January 14, 2013
New federal skilled trades program a key step
Construction Corner | Korky Koroluk
One of the good-news stories in the construction industry in the year just ended was the announcement of the new federal skilled-trades program, which will make it easier for employers to bring in skilled trades from other countries.
First announced in April, the program has now been launched, and it holds out some promise that the present and future shortage of some skilled trades will be met during the next decade.
It’s an important step and the government deserves credit for taking it.
But, will it really solve our industry’s labour problem? The program may ease the problem somewhat, but solve it? Not likely.
The bigger problem is that there are skilled-labour shortages in other countries as well, including the United States. Internationally, the competition for the skilled tradespeople available is stiff and getting stiffer.
Early in December, The Economist, a prestigious international business publication, reported on a large study carried out by McKinsey, a large consulting firm. It was not good news.
McKinsey has closely followed the labour markets in nine countries: Brazil, Britain, Germany, India, Mexico, Morocco, Saudi Arabia, Turkey and the U.S., and found that only 43 per cent of employers in those nations feel they can find enough skilled entry-level workers.
It found that middle-sized firms — those with between 50 and 500 workers — have, on average, 13 entry-level jobs empty, while large employers have 27 vacancies.
The study found that in parts of Europe and the Middle East, more than a quarter of people between the ages of 15 and 24 do not have jobs.
In some areas, such as Spain and Egypt, the figure is more than half.
Globally, hundreds of millions of young people are either unemployed or underemployed, so why can’t employers find workers?
McKinsey argues that a big part of the problem is that educators and employers live in parallel worlds, and that a key part of the solutions is to bring those worlds together.
People from both worlds must cross over and learn about problems first-hand, and students must be able to move seamlessly between the two.
In many parts of the world, and certainly in North America, the great tech boom of two decades ago led to guidance counsellors streaming most students into technical educations.
Attending trade schools was an option that many counsellors simply didn’t suggest.
The money was in high tech, so channel your students toward high tech — even if they weren’t especially interested. It was a tragic example of short-sightedness.
In the U.S., there should be no shortage of skilled tradespeople.
After all, the construction industry there shed 2.2 million workers during the recent recession.
So now that the American industry is beginning to rebound, there should be lots of people looking for work, right?
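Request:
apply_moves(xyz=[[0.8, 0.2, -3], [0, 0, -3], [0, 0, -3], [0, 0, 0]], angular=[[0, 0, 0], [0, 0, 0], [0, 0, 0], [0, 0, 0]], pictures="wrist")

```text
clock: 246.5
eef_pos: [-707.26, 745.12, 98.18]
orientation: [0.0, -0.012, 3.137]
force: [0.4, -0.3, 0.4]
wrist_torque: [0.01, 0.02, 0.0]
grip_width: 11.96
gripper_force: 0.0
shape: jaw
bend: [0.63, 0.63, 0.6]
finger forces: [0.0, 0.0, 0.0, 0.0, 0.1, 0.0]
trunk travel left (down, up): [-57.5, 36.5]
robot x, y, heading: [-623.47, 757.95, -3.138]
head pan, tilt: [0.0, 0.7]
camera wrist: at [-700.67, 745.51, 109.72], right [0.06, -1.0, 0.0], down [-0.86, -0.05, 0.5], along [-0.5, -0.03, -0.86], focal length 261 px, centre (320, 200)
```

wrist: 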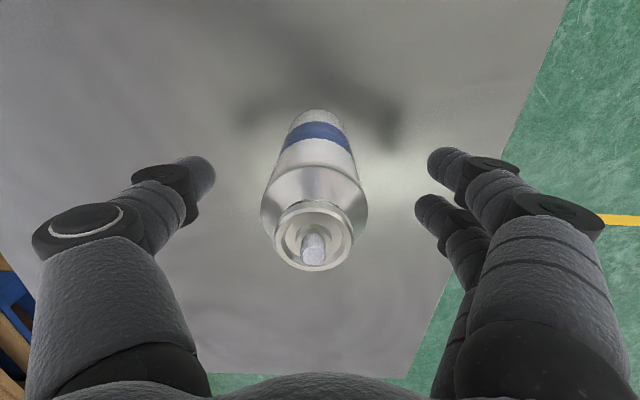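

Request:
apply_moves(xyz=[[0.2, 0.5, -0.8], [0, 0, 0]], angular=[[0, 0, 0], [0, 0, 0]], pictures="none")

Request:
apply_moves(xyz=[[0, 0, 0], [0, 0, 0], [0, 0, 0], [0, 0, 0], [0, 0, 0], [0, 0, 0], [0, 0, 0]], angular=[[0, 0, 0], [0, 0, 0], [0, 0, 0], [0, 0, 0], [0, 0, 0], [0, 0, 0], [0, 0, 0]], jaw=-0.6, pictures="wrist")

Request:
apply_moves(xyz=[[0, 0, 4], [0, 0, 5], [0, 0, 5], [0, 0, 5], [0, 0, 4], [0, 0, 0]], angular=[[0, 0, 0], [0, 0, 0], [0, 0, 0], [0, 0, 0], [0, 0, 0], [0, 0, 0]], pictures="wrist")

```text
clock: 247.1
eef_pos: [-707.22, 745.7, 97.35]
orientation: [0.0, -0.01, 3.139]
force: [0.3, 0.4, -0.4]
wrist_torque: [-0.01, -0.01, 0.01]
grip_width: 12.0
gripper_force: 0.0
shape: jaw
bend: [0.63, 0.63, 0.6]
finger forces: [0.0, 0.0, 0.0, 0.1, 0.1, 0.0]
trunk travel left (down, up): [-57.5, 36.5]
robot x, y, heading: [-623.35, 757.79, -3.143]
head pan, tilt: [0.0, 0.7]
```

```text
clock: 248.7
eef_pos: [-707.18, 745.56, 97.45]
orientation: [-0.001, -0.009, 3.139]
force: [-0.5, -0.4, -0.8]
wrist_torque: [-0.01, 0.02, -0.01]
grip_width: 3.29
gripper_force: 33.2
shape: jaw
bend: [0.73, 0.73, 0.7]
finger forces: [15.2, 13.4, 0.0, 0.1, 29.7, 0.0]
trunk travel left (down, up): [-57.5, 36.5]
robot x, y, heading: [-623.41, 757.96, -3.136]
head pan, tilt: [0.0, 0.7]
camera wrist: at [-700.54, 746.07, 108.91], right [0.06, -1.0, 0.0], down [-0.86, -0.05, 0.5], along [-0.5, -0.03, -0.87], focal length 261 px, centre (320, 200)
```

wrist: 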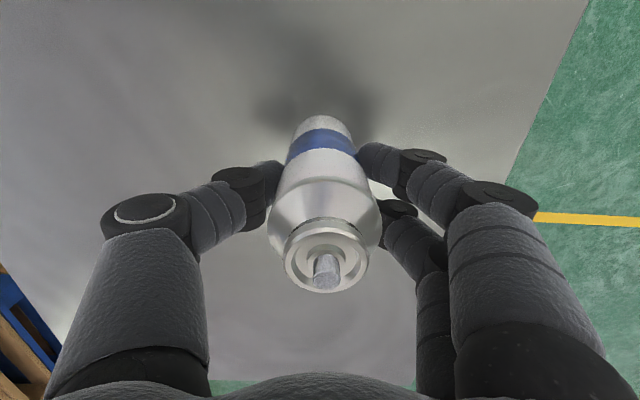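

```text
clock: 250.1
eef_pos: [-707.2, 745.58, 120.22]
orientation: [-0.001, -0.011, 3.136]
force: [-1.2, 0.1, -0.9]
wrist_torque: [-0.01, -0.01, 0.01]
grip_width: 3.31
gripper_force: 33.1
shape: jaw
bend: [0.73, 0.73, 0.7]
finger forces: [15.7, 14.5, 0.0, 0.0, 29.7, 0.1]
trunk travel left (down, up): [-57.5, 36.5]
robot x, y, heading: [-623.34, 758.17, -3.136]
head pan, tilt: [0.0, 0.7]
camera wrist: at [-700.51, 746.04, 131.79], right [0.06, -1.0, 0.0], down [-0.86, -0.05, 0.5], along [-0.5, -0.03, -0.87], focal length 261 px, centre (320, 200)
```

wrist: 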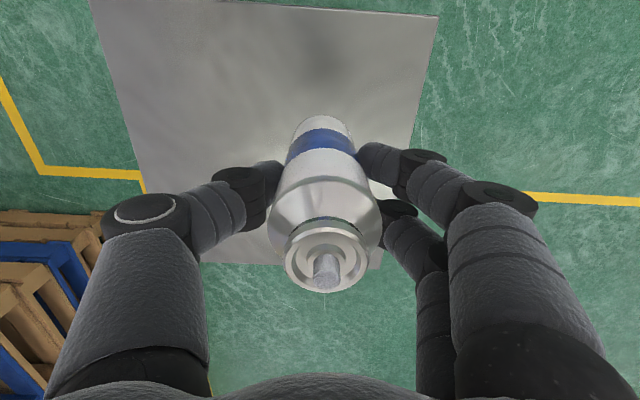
Well, no.
When the recession threw all those people out of work, many left the construction field entirely, retired or moved looking for work, leaving some markets — Texas, Arizona, Iowa and Florida among them — short of labour.
Many of those workers became truck drivers, factory workers or found work in the country’s booming oil and natural gas fields.
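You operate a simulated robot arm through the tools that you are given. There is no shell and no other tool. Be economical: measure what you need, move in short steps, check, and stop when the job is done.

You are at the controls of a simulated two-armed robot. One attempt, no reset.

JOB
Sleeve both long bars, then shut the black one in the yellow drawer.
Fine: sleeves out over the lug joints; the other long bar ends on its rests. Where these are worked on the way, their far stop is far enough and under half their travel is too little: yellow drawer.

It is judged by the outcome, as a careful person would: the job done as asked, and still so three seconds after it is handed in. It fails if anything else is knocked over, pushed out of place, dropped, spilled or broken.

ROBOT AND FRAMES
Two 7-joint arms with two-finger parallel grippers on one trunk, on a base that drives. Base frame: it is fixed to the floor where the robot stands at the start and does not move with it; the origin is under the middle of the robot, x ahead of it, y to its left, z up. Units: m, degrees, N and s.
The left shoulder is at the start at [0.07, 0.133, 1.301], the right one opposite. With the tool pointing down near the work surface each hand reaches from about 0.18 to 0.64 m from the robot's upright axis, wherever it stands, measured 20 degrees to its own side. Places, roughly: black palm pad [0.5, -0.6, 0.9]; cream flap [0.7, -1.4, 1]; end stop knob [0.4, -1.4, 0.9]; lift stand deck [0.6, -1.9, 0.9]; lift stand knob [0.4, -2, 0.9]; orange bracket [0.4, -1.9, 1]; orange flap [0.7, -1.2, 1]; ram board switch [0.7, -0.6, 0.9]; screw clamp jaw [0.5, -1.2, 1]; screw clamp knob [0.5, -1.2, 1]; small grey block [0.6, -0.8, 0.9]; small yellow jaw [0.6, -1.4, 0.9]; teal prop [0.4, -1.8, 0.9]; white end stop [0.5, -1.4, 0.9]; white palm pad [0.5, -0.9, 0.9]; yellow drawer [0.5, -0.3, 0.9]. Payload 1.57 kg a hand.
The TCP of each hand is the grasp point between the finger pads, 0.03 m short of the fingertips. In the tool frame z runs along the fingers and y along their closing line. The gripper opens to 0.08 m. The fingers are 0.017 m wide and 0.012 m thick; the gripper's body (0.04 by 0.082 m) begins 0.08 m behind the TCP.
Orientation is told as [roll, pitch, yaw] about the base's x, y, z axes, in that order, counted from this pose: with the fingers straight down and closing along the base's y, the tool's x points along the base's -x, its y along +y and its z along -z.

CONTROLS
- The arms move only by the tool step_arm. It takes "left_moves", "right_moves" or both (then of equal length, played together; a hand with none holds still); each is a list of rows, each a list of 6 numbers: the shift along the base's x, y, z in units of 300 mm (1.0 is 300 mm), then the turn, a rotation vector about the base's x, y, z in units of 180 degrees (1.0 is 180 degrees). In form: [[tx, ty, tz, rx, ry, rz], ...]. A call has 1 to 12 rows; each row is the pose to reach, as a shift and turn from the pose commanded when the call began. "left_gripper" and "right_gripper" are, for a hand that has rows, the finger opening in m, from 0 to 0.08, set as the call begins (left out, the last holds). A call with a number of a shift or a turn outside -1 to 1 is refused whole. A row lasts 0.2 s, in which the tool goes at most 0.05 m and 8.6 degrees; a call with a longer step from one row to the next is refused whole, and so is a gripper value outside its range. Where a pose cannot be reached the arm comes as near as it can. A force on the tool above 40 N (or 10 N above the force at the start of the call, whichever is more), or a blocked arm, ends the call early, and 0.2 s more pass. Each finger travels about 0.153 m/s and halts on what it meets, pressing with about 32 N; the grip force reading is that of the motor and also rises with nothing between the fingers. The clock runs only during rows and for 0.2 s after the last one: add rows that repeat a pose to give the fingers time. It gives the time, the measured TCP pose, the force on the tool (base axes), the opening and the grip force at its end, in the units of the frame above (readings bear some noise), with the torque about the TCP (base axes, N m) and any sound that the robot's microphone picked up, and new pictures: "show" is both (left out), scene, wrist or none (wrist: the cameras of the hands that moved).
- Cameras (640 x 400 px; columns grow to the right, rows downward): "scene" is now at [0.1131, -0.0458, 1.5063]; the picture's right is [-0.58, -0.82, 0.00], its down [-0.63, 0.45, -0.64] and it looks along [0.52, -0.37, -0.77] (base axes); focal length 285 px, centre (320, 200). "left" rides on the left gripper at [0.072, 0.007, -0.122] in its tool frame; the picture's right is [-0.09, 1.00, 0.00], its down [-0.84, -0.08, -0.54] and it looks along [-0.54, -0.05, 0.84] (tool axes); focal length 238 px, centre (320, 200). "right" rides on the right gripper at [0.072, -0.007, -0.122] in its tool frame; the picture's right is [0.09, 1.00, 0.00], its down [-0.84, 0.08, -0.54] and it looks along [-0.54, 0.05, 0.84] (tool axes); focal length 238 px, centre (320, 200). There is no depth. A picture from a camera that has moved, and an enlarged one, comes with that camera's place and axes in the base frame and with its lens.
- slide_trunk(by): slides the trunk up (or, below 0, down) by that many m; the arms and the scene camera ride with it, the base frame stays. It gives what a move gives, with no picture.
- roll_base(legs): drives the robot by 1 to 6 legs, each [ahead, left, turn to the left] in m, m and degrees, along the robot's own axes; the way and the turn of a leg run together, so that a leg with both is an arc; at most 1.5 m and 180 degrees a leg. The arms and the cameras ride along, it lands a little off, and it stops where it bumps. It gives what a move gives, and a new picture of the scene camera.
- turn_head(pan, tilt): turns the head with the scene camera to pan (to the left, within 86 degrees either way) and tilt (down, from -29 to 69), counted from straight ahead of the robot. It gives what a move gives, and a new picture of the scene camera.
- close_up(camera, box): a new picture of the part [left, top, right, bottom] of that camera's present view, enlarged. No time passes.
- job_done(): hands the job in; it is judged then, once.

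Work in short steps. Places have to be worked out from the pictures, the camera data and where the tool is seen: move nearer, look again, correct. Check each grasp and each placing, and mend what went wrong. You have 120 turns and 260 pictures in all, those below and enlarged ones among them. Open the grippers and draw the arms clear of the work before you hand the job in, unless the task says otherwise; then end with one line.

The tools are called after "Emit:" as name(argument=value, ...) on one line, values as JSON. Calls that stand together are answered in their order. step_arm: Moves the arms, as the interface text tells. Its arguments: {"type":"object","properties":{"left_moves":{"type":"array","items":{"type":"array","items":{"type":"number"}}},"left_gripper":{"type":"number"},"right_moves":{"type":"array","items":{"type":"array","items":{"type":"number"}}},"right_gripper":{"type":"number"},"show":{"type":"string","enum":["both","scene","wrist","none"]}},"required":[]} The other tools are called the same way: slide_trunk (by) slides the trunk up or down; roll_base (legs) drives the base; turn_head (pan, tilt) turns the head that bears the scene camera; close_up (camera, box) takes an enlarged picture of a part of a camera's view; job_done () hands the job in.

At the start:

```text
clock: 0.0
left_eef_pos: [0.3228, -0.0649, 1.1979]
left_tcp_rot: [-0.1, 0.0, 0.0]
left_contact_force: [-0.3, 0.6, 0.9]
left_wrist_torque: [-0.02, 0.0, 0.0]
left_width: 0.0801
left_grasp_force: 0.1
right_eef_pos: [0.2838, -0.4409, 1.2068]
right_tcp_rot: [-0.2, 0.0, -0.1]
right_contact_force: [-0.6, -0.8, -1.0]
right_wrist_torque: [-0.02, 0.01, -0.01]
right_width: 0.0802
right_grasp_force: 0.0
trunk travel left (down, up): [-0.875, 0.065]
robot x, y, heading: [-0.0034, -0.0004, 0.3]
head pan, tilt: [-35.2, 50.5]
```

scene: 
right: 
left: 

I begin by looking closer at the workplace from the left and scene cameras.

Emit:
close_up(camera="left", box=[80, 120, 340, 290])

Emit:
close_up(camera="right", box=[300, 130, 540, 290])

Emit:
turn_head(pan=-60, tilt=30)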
At the same time, the Baby Boom generation was beginning to retire, and school guidance counsellors continued to promote the idea of a college education or training in high-tech fields.
So, federal programs here and there are simply not going to bridge the gap between jobs available and workers available.
We’re going to have to do more — and one of the best ideas around is to increase worker productivity by changing the way we build many of our buildings, and thus reduce the demand for workers in conventional construction.
A firm working on a project in Brooklyn, N.Y., may have at least a partial answer, and I’ll come back to that in an upcoming column.